Given material:
start

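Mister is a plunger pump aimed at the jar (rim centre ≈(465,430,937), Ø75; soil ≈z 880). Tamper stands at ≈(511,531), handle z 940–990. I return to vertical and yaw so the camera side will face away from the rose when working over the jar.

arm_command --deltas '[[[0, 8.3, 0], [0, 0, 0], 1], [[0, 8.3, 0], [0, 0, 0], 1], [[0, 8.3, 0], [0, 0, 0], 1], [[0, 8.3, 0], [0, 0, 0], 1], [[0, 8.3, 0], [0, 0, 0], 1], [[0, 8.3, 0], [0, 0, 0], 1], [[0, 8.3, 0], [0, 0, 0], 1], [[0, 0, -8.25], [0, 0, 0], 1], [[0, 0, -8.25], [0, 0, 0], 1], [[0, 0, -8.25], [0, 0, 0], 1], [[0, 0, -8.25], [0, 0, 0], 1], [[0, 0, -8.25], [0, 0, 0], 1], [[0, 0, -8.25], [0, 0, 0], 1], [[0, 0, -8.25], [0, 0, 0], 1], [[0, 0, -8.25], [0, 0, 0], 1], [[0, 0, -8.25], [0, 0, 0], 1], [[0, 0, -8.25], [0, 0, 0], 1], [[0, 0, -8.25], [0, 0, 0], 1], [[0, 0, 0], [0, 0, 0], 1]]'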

end

Source document:
start

19th Asian Security Conference amid
India's security inconsistencies
Updated: Mar 15, 2017 18:39 IST
By: Col Anil Bhat, VSM (Retd.)
New Delhi [India], Mar. 15 (ANI): The 19th Asian Security
Conference of the Institute for Defence Studies and Analyses (IDSA) held
from March 6-8, on the subject Combating Terrorism: Evolving an Asian Response,
featured an impressive and wide array of speakers from India and fourteen
foreign countries.
The aim of this conference was to focus
on the following themes over multiple interactive sessions:
I. Evaluating the norm building efforts
in countering global terrorism, understanding the geo-political realities and
defining the Asian and global response to terrorism.
II - Identifying ideologies and drivers
fuelling this transnational resurgence of extremist violence, with an eye on
the role of terror finance in exacerbating conflict in the region
III - Examining how technology is
changing the nature of conflict and the rising challenges there-in to Asian
security.
IV - Assessing the threat of terrorism
in Asia: From South West Asia, to the extended outposts in South Asia and South
East Asia.
V - Forecasting challenges that lie
ahead, debating the absence of effective counter-narratives, and building upon
a reservoir of best practices of counter-terrorism efforts by countries in the
region.
The conference explored these subjects
through the course of the following interactive sessions:
• Norms: The Global War on Terror :
Challenges for Asia
• New Wave of Global Terror: Ideas,
Resources and Trends
• The Age of 'Instant Terror':
Technology, the Game Changer
• Regional Perspectives - The West Asia
Conundrum : Unraveling geopolitics; global response
• Regional Perspectives - South and
South East Asia : The Growing Spectre of Terror
• Constructing effective
counter-narratives: The need for a global response
• The Asian Response to Combatting
Terror : The Way Forward.

end

What to work on: Transcribe the source document beginning at "19th Asian Security Conference". Stop after "response to terrorism.".

Finished answer:
19th Asian Security Conference amid
India's security inconsistencies
Updated: Mar 15, 2017 18:39 IST
By: Col Anil Bhat, VSM (Retd.)
New Delhi [India], Mar. 15 (ANI): The 19th Asian Security
Conference of the Institute for Defence Studies and Analyses (IDSA) held
from March 6-8, on the subject Combating Terrorism: Evolving an Asian Response,
featured an impressive and wide array of speakers from India and fourteen
foreign countries.
The aim of this conference was to focus
on the following themes over multiple interactive sessions:
I. Evaluating the norm building efforts
in countering global terrorism, understanding the geo-political realities and
defining the Asian and global response to terrorism.